**Material:**

--- Begin ---

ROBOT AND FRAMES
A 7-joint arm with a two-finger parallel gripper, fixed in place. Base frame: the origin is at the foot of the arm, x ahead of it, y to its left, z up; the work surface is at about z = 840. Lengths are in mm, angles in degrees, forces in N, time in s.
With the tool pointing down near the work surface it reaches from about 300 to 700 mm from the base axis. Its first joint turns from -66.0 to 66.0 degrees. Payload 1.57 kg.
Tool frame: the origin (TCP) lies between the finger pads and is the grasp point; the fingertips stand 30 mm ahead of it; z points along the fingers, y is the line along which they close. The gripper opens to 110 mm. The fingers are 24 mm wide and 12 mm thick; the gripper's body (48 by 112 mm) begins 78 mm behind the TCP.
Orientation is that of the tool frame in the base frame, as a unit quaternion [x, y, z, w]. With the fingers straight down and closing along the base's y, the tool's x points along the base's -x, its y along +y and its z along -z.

--- End ---

**Short problem:**
Determine the number of lines in the listing that contain the string "points". Write that number and nothing else.

**Exercise response:**
2